How do crime-free housing ordinances embody the residue of Jim Crow?
Empowering or requiring landlords to evict or exclude people with criminal legal system contacts is in the Jim Crow playbook. White people often justify the creation of White-only spaces by perpetuating a narrative of Black criminality. That narrative is something that we’ve seen through so many aspects of American history, and it influences policy and practices. That’s the rhetoric that continues to drive crime-free housing ordinances and criminal legal systems’ racial bias. The United States has this very long, complicated, and sad history of racial segregation and housing. That’s been forced through other policies and individual acts of discrimination and mob violence. I think we often forget that segregation was state-sanctioned and state-facilitated.

What rights do Black prospective renters and owners have in the face of such discriminatory practices?
Certainly, civil rights laws and equal protection under the United States Constitution should protect against things like these. But we construe our laws in ways that make it very difficult to get at the kind of systemic racism that causes crime-free ordinances to have the impact that they do. I do believe there are rights under the Fair Housing Act, but one of the challenges is that poor people of color who are being evicted have so few ways to protect their rights to housing. So the sometimes arbitrary decisions that police are making, that someone has been engaged in criminal activity and therefore should be evicted, are effectively unreviewable because housing court is ineffective to help challenge the discrimination being levied through current housing ordinances. People have a right to be presumed innocent until proven guilty. Crime-free housing ordinances are tagging a label of exclusion onto people who have not been convicted of a crime.

“The United States has this very long, complicated, and sad history of racial segregation and housing. I think we often forget that segregation was state-sanctioned and state-facilitated.”


How can we decouple housing policy and the criminal legal system?
We have to look at local laws that allow certain communities to hoard opportunities within their walls and exclude people they believe are less deserving. We need to stop making assumptions based on policing. Stop viewing people who are trying to come into our community as suspects in the way policing-based housing policies encourage or require us to do.

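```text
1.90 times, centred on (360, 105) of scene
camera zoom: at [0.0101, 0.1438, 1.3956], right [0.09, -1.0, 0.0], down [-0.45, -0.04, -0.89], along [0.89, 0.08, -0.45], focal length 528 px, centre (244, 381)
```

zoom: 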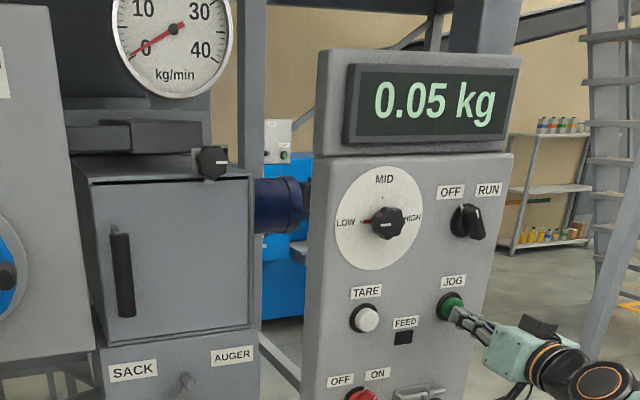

Is the language of criminality also a factor? For instance, using “person who has involvement with the criminal legal system” rather than “criminal” and “criminal justice system”?
Language is so important in the narratives, and narratives have the power to perpetuate White supremacy. The stories that we often tell make the discrimination, inequality, and segregation seem natural. Those engaged in the fight for racial justice and equality need to challenge those narratives, to tell stories that more accurately convey the systems and institutions that have come together to create income inequality. Telling those powerful narratives that can transform starts with the language we use. It’s important to use language that is humanizing and empowering for those who have been traditionally disempowered and dehumanized.

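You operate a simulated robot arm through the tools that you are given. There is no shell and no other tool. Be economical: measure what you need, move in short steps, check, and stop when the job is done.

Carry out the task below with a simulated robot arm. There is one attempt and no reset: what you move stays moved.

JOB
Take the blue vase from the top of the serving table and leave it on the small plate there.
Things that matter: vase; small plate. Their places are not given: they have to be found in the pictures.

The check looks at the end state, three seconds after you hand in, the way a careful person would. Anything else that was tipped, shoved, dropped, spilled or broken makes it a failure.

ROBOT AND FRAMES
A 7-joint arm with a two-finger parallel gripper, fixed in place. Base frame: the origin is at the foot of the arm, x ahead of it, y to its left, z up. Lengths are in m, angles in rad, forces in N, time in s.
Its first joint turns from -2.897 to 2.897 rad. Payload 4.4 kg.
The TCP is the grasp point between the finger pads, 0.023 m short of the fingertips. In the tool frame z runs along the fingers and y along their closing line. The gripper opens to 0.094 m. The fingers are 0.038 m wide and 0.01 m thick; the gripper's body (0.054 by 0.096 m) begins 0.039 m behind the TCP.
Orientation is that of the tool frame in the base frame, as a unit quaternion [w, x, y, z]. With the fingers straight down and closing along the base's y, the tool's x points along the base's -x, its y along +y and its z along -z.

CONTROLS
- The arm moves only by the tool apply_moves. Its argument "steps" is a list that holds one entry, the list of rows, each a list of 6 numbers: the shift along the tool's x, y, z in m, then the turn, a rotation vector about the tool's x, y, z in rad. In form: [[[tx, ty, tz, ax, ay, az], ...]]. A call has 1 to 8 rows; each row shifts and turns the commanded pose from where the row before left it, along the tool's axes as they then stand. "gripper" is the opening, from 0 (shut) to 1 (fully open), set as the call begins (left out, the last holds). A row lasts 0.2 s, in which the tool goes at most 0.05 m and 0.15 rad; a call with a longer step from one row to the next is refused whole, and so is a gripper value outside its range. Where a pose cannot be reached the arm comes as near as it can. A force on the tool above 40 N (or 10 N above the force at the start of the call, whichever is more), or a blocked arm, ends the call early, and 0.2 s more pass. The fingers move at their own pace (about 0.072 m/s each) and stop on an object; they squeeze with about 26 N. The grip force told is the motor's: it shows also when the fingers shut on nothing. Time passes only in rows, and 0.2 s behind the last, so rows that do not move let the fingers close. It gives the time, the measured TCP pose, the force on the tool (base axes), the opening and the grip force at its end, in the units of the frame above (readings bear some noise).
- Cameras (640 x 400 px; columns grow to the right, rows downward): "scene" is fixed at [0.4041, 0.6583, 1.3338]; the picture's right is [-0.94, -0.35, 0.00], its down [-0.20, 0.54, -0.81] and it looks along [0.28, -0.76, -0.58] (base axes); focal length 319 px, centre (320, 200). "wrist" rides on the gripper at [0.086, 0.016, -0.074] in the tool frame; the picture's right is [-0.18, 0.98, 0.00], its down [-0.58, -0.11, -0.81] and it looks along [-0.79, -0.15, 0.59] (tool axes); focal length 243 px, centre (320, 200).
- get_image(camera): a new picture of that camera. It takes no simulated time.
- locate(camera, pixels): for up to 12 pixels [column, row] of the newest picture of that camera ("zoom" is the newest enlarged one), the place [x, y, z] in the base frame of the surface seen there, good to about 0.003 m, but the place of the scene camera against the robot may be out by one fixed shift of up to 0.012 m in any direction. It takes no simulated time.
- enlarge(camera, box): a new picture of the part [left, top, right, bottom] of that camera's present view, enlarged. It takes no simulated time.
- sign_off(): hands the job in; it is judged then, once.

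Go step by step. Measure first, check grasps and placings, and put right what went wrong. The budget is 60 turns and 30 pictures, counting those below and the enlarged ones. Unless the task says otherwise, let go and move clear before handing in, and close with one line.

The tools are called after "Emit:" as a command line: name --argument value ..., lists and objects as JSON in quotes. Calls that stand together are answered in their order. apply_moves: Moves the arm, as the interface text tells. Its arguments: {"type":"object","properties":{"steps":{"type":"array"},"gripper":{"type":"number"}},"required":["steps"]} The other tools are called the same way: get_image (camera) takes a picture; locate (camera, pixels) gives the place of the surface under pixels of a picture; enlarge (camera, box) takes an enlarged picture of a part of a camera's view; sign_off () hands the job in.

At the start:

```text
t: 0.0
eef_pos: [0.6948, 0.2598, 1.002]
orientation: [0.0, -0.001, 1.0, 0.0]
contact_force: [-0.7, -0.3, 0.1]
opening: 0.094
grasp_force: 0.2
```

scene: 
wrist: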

Is there reason to be hopeful about the future?
I feel optimistic because of how communities of color have joined with other communities to demand change, demand a full accounting of anti-Black oppression, and to understand the way it is impacting us. They’re not accepting empty promises. I appreciate the people out there still fighting and that we’re having what feels like a new and more meaningful conversation about race that feels truer to the experiences of Black people. The challenge is that this window of opportunity to see some of the changes we’ve long been fighting for is closing soon. And before it closes, we have to lay the foundation for the change we want to see over the next years.